Excerpt provided |
****

Will, fungus men have turned up in the mythos, i would have to say no. To be honest, lovecraftian horror is not a nature fit with traditional adventuring, it works much better in consort with investagative and social play.

While combat can be relatively common, encounters with the mythos proper, rather than those who worship it or have been damaged by it, should be increadably rare, breif and deadly to bring home the danger of it. The Focus needs to be less on Killing things and taking their stuff and more on character developement as your character unravels at the seems, trying to keep his mind in one peice.

That said, encounters like the Graul farm would make exilent set pieces in a Mythos game. The secret in a DnD game would be to provide a strong set of mortal antagonists who provide a challenge throughout the campaign and have them serve the major antagonist. The PCs should only fight powerful mythos enties perhapes three of four times in the campaign, perhapes with one or two encounters with lesser servitor and independant races as well. Those fights with Powerful entities should almost certainly be so dangerous that the best way to deal with the encounter is to run away.


Sharoth wrote:


Madness? THIS... ...IS... ...PAIZO!

Dungeon? This is Pathfindaaa!

Trojan Dwarf wrote:

I would agree. How many Metalica songs mention beholders or beholder related mythos?

Uhm, Excuse me? Eye of the Beholder!

;-)

Fletch wrote:


For the non-Lovecraftreading among us (me, I guess), is there a primer of Lovecraftian elements that would make up this hypothetical aberrationesque AP?

Is it just like any other D&D adventure but with fungus men instead of kobolds?

It's like any other D&D adventure, except instead of gaining experience points, you lose sanity points ;-)

I liked one quote from CoC d20, dealing about monsters. It goes something like this: "Monsters in Call of Cthulhu do not have the same role as monsters in D&D. Monsters are not there to challenge the characters. Monsters are there to kill. If a monster appears, someone dies."

A proper CoC game doesn't really play like your average D&D game, where you hear about a critter and come running in order to kill it. You will run, of course, but away. Like in D&D, those things are superhuman and supernatural. Unlike D&D, CoC characters aren't.

CoC is best when you use mystery, investigation, and pure horror.

That said, Mythos elements can totally work for D&D. It won't quite be the same as a CoC game, but it's great to shake players from their "we're the heroes, nothing can stop us, nothing can faze us" mentality. Kinda like Skinsaw and Hook Mountain did.


The ghouls from Skinsaw had a vaguely Mythos element to them as well.

Grand Lodge

Xaaon of Xen'Drik wrote:

2012 will be another Reboot...that's when Wizards will go out of business and Paizo will buy all intellectual property of Wizards...

****

Exercise instructions |
a) Retype the section of the excerpt provided that opens with "Dungeon? This is" and closes with "hypothetical aberrationesque AP?".
b) How does the excerpt provided go on? Write the next part.

****

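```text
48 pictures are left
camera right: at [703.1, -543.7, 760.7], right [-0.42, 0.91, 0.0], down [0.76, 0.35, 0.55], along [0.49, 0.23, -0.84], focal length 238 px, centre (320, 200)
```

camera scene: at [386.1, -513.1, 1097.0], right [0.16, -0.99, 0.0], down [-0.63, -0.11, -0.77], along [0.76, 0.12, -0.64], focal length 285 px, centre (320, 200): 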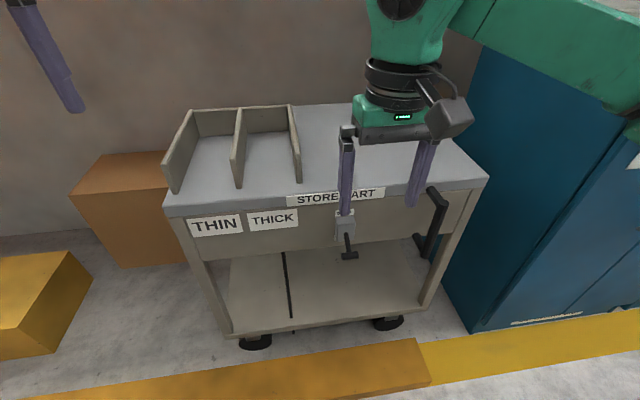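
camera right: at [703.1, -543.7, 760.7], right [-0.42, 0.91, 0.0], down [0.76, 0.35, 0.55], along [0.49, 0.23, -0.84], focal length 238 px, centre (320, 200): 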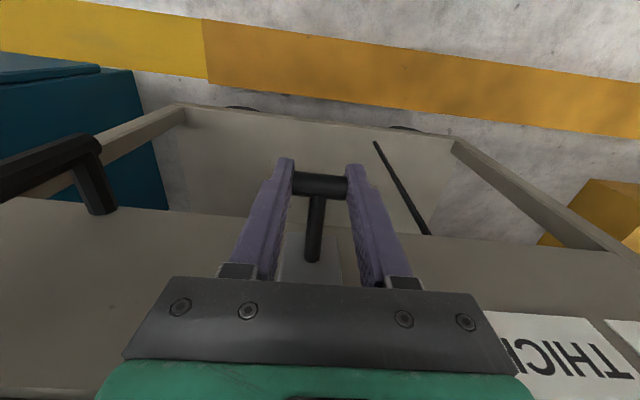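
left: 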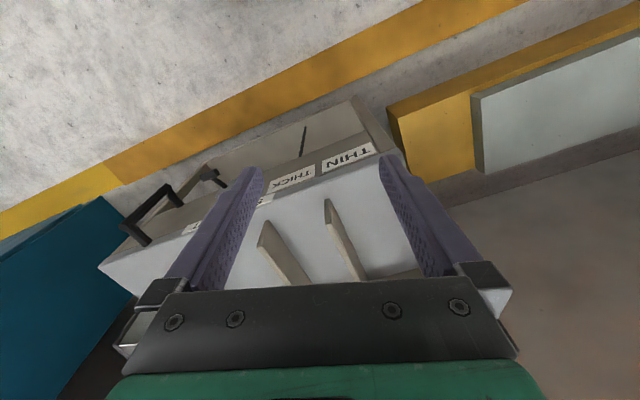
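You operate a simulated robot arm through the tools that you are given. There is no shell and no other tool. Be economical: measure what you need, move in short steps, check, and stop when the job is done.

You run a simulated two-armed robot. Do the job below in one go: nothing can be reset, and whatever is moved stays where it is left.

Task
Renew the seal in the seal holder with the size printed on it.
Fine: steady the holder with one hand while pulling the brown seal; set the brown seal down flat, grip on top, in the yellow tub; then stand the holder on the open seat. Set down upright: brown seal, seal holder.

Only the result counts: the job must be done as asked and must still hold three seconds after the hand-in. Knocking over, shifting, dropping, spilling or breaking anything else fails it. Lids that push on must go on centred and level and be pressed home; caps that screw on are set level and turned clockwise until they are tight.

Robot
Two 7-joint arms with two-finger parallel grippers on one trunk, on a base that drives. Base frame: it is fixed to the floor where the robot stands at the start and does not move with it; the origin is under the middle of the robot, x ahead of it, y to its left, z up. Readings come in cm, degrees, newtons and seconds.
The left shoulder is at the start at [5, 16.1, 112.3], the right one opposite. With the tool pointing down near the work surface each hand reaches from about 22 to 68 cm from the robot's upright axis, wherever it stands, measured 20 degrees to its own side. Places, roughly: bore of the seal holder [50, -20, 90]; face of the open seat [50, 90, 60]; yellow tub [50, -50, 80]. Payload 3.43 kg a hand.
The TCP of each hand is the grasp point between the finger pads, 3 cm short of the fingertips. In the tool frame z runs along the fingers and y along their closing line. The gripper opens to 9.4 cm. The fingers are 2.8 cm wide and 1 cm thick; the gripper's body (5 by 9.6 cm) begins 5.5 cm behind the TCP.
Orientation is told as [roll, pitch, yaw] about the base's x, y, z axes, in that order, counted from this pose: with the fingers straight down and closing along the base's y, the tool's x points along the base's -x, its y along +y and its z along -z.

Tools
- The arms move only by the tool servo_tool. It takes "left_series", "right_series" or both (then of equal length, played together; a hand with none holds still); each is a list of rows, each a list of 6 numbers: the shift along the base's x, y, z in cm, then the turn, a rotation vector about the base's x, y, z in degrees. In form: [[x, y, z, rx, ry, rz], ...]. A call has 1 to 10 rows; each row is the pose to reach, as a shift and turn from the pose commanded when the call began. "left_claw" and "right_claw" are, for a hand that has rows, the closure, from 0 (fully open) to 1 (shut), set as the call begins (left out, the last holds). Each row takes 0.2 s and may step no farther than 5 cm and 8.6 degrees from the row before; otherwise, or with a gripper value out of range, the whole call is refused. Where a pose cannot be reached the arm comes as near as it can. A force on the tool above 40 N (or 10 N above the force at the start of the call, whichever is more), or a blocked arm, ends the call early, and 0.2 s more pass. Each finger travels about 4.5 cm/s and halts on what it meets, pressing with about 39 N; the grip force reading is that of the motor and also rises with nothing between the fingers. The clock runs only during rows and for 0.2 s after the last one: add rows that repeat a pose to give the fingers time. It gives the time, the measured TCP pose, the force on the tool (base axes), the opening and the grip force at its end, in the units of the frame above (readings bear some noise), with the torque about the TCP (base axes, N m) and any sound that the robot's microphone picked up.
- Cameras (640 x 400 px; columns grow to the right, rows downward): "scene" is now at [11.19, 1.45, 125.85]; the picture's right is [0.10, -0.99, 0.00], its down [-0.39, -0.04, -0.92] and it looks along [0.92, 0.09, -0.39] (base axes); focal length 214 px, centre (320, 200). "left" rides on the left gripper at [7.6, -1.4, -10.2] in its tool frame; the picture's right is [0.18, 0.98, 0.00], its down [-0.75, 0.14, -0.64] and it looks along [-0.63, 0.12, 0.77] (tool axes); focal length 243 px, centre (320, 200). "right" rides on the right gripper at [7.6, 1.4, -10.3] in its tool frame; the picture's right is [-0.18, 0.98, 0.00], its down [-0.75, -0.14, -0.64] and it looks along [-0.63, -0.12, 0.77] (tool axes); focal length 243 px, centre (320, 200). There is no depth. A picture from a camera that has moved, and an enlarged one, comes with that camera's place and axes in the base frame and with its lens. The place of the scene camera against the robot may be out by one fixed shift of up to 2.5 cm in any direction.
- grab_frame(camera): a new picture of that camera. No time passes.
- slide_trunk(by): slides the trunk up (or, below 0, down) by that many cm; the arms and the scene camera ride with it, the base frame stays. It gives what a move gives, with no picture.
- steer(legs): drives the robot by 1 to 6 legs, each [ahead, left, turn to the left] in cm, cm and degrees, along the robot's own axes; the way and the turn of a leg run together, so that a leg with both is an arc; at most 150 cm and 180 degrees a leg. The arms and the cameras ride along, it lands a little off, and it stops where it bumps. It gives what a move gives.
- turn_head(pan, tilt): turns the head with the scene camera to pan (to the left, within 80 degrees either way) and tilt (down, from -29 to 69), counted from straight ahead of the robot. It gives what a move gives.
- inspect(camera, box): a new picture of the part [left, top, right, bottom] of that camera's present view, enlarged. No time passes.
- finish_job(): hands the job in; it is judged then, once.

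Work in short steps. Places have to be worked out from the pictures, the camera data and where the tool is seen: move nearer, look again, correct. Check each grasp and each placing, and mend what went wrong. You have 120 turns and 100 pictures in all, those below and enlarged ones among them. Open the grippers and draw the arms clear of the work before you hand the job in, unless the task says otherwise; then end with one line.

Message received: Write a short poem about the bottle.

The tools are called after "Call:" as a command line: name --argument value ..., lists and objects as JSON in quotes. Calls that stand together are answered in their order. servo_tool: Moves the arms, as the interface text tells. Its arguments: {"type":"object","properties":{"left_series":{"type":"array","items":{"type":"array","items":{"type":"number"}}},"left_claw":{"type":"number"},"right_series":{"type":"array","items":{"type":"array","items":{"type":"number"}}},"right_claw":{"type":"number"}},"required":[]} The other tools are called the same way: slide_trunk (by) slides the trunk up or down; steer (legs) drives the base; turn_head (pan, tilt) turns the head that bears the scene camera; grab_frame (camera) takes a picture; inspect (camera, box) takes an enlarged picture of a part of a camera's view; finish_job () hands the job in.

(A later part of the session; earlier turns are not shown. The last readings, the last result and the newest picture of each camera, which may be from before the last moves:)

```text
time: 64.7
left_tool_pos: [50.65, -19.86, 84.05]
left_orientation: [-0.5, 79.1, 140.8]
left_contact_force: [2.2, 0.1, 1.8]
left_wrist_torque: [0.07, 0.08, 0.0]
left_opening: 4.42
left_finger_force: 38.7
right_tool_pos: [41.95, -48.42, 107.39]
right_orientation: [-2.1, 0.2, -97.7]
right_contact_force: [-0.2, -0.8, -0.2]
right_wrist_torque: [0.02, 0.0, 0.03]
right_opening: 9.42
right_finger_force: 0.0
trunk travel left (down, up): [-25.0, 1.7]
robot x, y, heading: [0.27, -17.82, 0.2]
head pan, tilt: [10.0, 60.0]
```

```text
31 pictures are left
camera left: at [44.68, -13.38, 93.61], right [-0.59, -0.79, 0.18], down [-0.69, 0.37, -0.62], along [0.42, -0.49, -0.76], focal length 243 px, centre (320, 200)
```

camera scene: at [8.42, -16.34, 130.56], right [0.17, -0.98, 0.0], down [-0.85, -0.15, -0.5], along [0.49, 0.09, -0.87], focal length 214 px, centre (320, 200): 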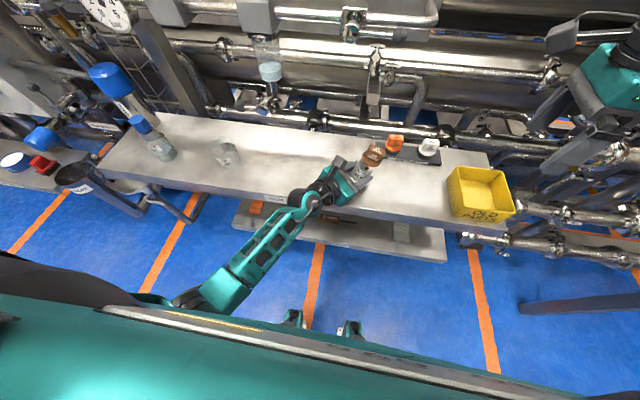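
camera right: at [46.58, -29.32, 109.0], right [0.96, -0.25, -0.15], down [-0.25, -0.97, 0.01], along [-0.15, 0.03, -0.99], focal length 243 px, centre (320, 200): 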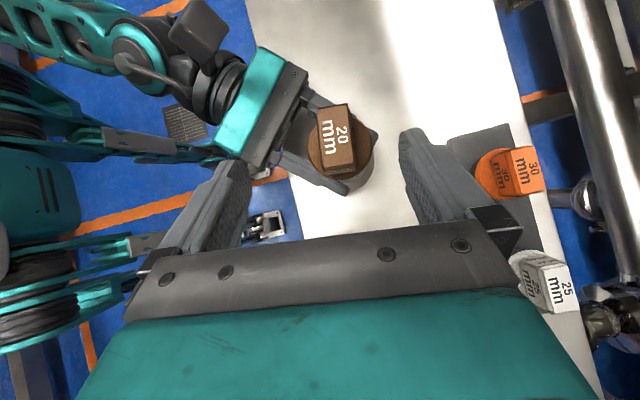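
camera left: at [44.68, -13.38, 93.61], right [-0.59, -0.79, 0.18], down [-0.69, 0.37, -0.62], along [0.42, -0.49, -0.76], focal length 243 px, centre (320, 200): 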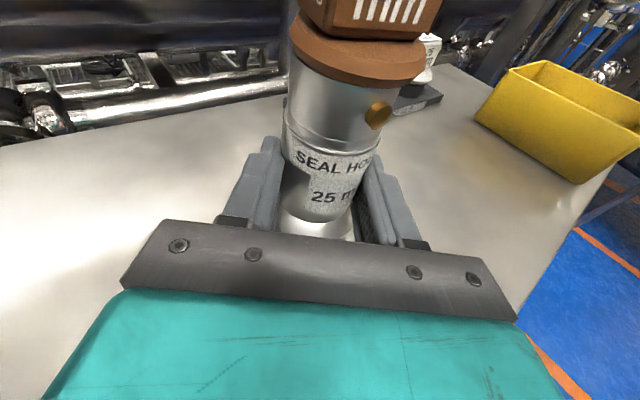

****

Expected results |
a)
Dungeon? This is Pathfindaaa!

Trojan Dwarf wrote:

I would agree. How many Metalica songs mention beholders or beholder related mythos?

Uhm, Excuse me? Eye of the Beholder!

;-)

Fletch wrote:


For the non-Lovecraftreading among us (me, I guess), is there a primer of Lovecraftian elements that would make up this hypothetical aberrationesque AP?

b)
It will be a time of enlightenment...the golden age of role-play

;)

Greakin A! HERE HERE!

Grand Lodge

Zombieneighbours wrote:

The ghouls from Skinsaw had a vaguely Mythos element to them as well.

I didn't think it was vaguely at all! Creepy dang mythos ghouls!


Krome wrote:
Zombieneighbours wrote:

The ghouls from Skinsaw had a vaguely Mythos element to them as well.

I didn't think it was vaguely at all! Creepy dang mythos ghouls!

Yes and no, the ghoul plague element was cool, but that owes more to Richard Matheson than H.P.Lovecraft. Mythos ghouls are more like aberations or monsterous humaniods than undead. But there where many elements such as the asylem visit, the haunted house, the serial killing and the battle in the clocktower which draw to greater and lesser extents on the mythos.

Grand Lodge

KaeYoss wrote:
Sharoth wrote:


Madness? THIS... ...IS... ...PAIZO!

Dungeon? This is Pathfindaaa!

Trojan Dwarf wrote:

I would agree. How many Metalica songs mention beholders or beholder related mythos?

Uhm, Excuse me? Eye of the Beholder!

;-)

Fletch wrote:


For the non-Lovecraftreading among us (me, I guess), is there a primer of Lovecraftian elements that would make up this hypothetical aberrationesque AP?

Is it just like any other D&D adventure but with fungus men instead of kobolds?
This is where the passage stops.